Lorsque j’ai vu la mer, la pièce du chorégraphe et dramaturge Ali Chahrour, a été créée à Beyrouth en mai. Elle sera présentée en France, à Marseille, début juin, au festival Les Rencontres à l’échelle, avant le Festival d’Avignon. Rencontre avec le chorégraphe à Beyrouth, ainsi qu’avec la metteuse en scène et comédienne Fatima Bazzi et Omar Abi Azar, le fondateur de la troupe Zoukak.
Sur une scène d’un théâtre de Beyrouth, des Éthiopiennes racontent, en paroles, en danses et en chansons, l’histoire tragique de travailleuses migrantes abandonnées à leur sort pendant la dernière guerre au Liban. « Ce projet est né pendant la guerre, raconte Ali Chahrour. Je ne voulais pas arrêter de faire du théâtre […] Danser, c’est mon seul outil de résistance ».
Sur scène, deux Éthiopiennes et une Libano-Éthiopienne racontent l’exil et les mauvais traitements, et rendent hommage aux femmes migrantes déplacées ou disparues durant la guerre. Pendant le conflit ouvert entre Israël et le Hezbollah pro-iranien à l’automne 2024, des centaines de travailleuses migrantes ont été abandonnées par leurs employeurs ayant fui les bombardements israéliens. Certaines ont été recueillies dans des abris mis en place par des associations locales, et d’autres, sans refuge, ont dormi dans la rue pour échapper à la mort. Le Liban est souvent critiqué pour ses violations des droits des travailleurs étrangers. « Ma rencontre avec ces femmes m’a donné la force et l’énergie de continuer, confie le chorégraphe. Elle permet de faire entendre des voix, de garder vivantes les histoires de ceux qui sont partis sans jamais obtenir la justice qu’ils méritaient ».
« Un remède »
La guerre s’est également invitée dans Trop serrée, la pièce de la metteuse en scène et comédienne Fatima Bazzi. À l’origine, il s’agissait de la simple histoire d’une femme aux prises avec son mari machiste. Mais la réalisatrice, qui habite la banlieue sud de Beyrouth, bastion du Hezbollah dévasté par la guerre, a dû fuir le pays pour l’Irak en raison des bombardements et interrompre la préparation de son spectacle. « On a essayé de communiquer par appels vidéo » avec la troupe, et « on a intégré cela dans la pièce : cette idée de séparation, de distance, et comment nous avons réussi malgré tout à continuer ».

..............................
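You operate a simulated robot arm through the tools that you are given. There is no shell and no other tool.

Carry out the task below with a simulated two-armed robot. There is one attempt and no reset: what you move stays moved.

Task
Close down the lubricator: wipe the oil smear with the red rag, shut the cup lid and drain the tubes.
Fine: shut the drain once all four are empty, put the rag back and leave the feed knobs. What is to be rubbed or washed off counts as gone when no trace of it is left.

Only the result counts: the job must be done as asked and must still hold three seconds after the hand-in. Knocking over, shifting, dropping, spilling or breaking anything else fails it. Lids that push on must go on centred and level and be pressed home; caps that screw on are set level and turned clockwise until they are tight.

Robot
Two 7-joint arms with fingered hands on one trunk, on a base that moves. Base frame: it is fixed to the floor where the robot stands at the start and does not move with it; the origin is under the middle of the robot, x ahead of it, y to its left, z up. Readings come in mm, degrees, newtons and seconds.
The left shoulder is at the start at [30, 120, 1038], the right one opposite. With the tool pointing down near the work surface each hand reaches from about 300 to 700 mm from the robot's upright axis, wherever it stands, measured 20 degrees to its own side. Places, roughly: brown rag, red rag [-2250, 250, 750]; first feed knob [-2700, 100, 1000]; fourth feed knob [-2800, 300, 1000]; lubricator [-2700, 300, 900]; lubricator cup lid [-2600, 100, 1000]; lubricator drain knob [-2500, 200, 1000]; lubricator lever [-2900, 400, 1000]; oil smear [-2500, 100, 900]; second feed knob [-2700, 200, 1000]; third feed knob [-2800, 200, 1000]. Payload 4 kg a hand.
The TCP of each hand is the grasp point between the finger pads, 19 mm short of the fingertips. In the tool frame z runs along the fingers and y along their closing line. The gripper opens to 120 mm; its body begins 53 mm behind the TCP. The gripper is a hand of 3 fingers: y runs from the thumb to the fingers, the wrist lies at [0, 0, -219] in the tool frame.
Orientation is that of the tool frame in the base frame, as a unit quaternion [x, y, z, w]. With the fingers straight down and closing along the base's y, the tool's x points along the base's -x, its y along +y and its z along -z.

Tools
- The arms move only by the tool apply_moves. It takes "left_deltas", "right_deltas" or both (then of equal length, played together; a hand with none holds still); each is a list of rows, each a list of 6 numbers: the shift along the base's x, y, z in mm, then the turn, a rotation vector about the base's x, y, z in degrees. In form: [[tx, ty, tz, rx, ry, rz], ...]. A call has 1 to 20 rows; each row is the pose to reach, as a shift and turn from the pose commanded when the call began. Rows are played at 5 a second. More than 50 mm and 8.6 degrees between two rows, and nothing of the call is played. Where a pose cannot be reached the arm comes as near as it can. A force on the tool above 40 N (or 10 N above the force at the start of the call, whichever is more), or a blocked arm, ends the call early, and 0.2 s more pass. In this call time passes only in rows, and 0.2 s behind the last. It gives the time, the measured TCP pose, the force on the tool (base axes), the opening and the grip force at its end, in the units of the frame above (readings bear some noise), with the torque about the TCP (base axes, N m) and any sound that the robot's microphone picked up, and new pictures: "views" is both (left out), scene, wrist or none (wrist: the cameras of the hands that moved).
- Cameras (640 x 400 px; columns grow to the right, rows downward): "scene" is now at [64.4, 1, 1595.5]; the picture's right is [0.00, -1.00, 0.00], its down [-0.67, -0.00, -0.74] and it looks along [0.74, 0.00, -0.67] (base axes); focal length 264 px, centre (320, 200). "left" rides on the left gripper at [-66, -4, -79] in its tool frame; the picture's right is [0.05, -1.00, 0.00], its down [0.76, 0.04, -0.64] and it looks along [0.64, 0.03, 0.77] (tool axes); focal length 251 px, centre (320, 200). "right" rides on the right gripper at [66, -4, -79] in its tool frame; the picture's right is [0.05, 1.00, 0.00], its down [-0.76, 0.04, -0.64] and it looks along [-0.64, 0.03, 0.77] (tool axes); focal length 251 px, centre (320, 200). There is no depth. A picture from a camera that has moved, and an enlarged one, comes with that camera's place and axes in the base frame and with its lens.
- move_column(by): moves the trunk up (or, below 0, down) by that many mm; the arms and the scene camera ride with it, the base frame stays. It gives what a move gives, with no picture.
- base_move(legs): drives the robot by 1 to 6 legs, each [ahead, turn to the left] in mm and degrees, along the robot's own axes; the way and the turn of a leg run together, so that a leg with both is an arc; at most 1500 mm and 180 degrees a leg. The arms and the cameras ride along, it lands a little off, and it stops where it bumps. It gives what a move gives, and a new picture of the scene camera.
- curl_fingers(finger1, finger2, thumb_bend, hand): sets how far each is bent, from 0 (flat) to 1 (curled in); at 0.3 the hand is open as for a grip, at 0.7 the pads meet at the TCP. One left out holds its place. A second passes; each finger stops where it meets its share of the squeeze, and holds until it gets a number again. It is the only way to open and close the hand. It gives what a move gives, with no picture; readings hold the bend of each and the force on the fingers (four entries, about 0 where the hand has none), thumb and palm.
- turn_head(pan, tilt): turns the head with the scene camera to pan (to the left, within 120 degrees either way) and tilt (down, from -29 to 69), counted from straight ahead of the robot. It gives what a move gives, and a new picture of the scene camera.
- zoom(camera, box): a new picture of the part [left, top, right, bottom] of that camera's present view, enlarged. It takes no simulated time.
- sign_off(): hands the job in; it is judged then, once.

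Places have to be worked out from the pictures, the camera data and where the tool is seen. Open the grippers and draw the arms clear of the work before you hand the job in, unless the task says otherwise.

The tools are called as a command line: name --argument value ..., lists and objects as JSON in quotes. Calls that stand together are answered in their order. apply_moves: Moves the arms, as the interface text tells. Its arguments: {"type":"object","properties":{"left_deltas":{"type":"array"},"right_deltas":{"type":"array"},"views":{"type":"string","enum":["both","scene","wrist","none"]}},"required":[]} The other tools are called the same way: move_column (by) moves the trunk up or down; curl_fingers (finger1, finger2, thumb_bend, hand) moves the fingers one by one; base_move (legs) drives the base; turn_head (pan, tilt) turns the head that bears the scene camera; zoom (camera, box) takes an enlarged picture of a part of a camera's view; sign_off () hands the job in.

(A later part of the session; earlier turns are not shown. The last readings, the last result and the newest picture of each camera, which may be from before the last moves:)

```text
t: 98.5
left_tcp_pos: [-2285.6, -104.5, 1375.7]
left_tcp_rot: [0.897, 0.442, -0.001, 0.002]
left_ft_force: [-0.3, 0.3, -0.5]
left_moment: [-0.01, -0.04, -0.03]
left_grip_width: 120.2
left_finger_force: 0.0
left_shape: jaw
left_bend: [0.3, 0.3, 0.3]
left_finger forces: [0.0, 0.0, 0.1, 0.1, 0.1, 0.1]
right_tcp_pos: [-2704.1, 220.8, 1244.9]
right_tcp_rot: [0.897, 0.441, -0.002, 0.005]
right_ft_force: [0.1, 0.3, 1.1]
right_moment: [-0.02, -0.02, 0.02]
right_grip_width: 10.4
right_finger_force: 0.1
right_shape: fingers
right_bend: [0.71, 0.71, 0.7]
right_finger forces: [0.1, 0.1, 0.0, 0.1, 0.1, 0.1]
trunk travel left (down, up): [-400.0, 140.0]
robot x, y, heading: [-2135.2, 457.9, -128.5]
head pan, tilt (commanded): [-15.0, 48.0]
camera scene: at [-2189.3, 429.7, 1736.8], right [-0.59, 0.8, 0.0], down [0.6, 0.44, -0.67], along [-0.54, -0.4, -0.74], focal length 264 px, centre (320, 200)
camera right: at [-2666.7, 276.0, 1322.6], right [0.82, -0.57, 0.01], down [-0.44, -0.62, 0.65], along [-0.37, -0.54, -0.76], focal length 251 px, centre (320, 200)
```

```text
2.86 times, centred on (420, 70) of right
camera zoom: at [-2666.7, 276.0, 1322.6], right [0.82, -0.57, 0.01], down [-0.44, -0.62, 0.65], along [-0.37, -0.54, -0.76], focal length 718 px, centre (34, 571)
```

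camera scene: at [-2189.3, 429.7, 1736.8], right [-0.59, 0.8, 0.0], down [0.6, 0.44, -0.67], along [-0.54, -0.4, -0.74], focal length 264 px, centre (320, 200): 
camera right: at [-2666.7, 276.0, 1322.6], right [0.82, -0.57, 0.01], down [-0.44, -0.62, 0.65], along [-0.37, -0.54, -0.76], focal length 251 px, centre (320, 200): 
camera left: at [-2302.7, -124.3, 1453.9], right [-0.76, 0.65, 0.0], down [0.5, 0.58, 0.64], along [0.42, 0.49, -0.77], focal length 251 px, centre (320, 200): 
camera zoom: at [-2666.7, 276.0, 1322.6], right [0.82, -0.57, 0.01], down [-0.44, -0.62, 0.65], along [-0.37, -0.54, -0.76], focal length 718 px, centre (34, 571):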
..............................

La réalité de la guerre s’impose au jeu théâtral jusqu’à en devenir la matière même. Les comédiens, dont les répétitions étaient régulièrement interrompues par les bombardements, jouent ces scènes durant desquelles ils se ruent sur leurs téléphones pour s’enquérir de leurs proches. Pour Fatima Bazzi, cette pièce était une « échappatoire, un remède », face à la pression constante de la guerre.
« Enfants de la guerre »
Les scènes libanaises accueillent aujourd’hui de nombreuses créations, dont certaines avaient été mises sur pause à cause de la guerre. La guerre est venue s’ajouter aux difficultés existantes, entre l’absence de soutien public à la production théâtrale et une crise économique persistante depuis 2019. « On a dû reporter tout un festival prévu à la fin de l’année dernière à cause de la guerre. Plus de 40 pièces […] devaient être présentées… On reprend progressivement », explique Omar Abi Azar, 41 ans, fondateur de la troupe Zoukak, dont le théâtre a accueilli la pièce de Fatima Bazzi.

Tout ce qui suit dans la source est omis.